# EXCERPT PROVIDED:
================

Thursday, September 30, 2004



a lebre vai passar uns dias ao Douro, para descanso e piqueniques









em dias que de dias são cenários

vi num olhar onde chovem todas as cores

palavras esquecidas no vagar da insónia



abertas a um frio que já não existe

dos olhos soltam-se como borboletas rente ao sonho



em arrepios de luz tenho as mãos

a percorrer a vertigem da cegueira

e num clarão que se abre na memória

chego a um lugar que não é meu





eue





Wednesday, September 29, 2004



mais uma tradução caseira da minha Pizarnik





explicar com palavras deste mundo

que partiu de mim um barco levando-me





Alejandra Pizarnik







Monday, September 27, 2004

Enviaram-me esta delícia por mail



Poeta



Poeta: uma criança em face do papel.

Poema: os jogos inocentes,

invenções de menino aborrecido e só.

A pena joga com palavras ocas,

atira-as ao ar a ver se ganha o jogo;

os dados caem: são o poema. Ganhou.

================

# WORK TO DO:
1) Pull out the sentences of the excerpt provided that run from "Poeta: uma criança" through "o poema. Ganhou." and give them unchanged.
2) Give the continuation of the excerpt provided.

================

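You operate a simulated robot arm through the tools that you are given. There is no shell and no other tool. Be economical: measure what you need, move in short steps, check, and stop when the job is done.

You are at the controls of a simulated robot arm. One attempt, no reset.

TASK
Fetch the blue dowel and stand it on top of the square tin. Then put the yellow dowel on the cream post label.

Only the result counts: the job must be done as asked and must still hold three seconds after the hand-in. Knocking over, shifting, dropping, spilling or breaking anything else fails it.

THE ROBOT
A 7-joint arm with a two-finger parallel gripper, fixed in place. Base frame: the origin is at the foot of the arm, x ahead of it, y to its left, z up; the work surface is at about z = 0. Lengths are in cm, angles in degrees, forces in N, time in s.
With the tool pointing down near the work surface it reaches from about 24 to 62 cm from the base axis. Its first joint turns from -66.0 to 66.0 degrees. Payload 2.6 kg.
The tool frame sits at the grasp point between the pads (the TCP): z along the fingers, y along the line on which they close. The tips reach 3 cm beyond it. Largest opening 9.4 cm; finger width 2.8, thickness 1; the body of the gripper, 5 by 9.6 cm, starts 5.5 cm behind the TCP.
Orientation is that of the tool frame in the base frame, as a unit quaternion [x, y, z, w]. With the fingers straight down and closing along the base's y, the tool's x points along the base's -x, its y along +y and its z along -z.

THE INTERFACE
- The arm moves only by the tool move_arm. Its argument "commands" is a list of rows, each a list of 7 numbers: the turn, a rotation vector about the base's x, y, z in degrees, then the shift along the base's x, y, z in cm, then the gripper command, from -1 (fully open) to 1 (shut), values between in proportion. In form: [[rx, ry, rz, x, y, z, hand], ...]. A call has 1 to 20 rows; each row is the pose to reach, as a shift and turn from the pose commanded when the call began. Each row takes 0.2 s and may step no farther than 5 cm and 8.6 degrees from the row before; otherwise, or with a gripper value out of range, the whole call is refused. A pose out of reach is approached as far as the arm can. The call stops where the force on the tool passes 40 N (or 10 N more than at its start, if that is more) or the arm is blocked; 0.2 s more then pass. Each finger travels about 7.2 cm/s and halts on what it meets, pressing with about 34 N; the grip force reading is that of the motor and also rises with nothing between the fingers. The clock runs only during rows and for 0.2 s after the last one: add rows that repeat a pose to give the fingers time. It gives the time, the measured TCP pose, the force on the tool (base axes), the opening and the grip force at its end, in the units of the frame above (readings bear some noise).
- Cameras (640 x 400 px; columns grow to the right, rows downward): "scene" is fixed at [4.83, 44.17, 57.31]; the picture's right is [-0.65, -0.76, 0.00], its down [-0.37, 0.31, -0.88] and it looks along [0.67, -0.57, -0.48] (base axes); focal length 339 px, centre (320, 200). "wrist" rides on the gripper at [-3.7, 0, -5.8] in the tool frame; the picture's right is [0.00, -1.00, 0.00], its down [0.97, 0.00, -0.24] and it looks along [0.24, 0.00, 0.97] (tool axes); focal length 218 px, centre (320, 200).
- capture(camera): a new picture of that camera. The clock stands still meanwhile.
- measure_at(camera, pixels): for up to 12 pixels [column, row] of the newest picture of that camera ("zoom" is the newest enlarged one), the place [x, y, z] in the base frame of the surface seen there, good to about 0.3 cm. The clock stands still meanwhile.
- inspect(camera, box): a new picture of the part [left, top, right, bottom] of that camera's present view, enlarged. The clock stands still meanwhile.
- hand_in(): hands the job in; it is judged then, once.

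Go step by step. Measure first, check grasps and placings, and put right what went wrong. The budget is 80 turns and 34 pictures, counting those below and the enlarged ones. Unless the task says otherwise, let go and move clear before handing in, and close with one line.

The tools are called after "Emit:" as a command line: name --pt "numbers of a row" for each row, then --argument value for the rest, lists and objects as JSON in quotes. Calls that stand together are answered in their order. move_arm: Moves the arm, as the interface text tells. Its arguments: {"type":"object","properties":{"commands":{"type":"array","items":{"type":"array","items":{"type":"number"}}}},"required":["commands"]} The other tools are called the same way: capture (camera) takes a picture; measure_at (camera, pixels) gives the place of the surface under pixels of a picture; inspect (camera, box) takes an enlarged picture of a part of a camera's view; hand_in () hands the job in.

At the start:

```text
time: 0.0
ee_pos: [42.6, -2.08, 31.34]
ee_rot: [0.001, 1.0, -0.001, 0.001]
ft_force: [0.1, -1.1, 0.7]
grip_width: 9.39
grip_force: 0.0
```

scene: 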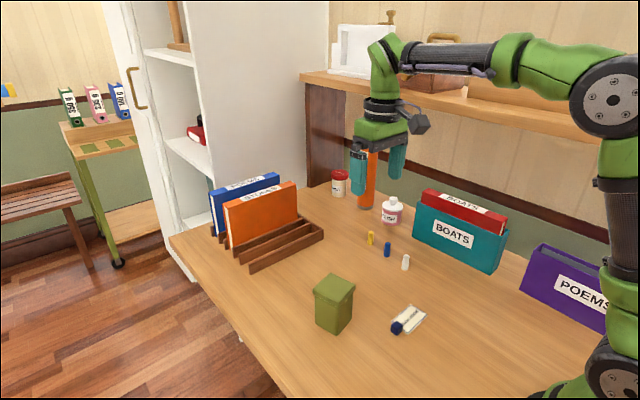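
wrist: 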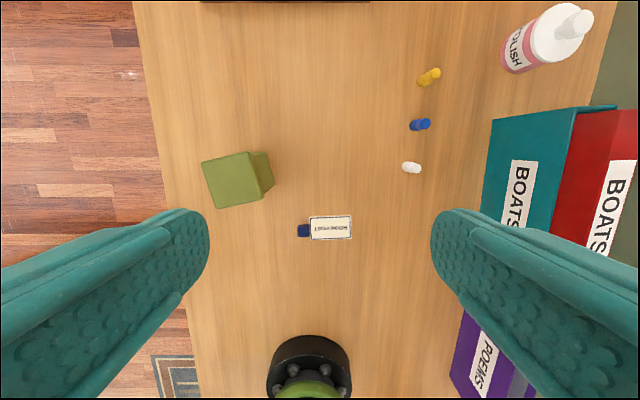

================

# OUTPUTS FOR THE TASKS:
1)
Poeta: uma criança em face do papel.

Poema: os jogos inocentes,

invenções de menino aborrecido e só.

A pena joga com palavras ocas,

atira-as ao ar a ver se ganha o jogo;

os dados caem: são o poema. Ganhou.

2)
ADOLFO CASAIS MONTEIRO





Sunday, September 26, 2004





mecanicamente desenham-se madrugadas no interior da boca

aceleram-se sons, tiram o sentido aos lábios

são fendas a imitar a vida



por vezes dos soluços que saem do meu olhar formam-se cicatrizes

enchem-me os olhos com a humidade do sal



memorias paradas num olhar cansado



descesse o repouso ao amargo dos olhos

e num instante as estrelas afogavam-se

no interior das pálpebras





eue





Friday, September 24, 2004



a lebre a ouvir Cocorosie



Terrible angels



If every angel's terrible

Then why do you welcome them

If every angel's terrible

Then why do you welcome them

If every angel's terrible

Then why do you welcome them

You provide the birdbath

I provide the skin

And bathing in the moonlight

I'm to tremble like a kitten

If blue eyed babes

Raised as hitler's little brides and sons

They got angelic tendencies

Like some boys tend to act like queens

Oh if every angel's terrible

Then why do you watch her sleep

You love to hear her sing

And wear purple eyes like rings

Well the flowers have no scent

And the child's been miscarried

Oh every angel's terrible

Said freud and rilke all the same

Rimbaud never paid them no mind

But jimmi morrison had his elevators

His elevators

He had his elevator angels

If every angel's terrible

Why do you hide inside her

Like a child in a skirt

The supermarket's loud and bright

And boy don't she feel warm tonight

Boy don't she feel warm tonight

Boy don't she feel warm tonight

If every angel's terrible...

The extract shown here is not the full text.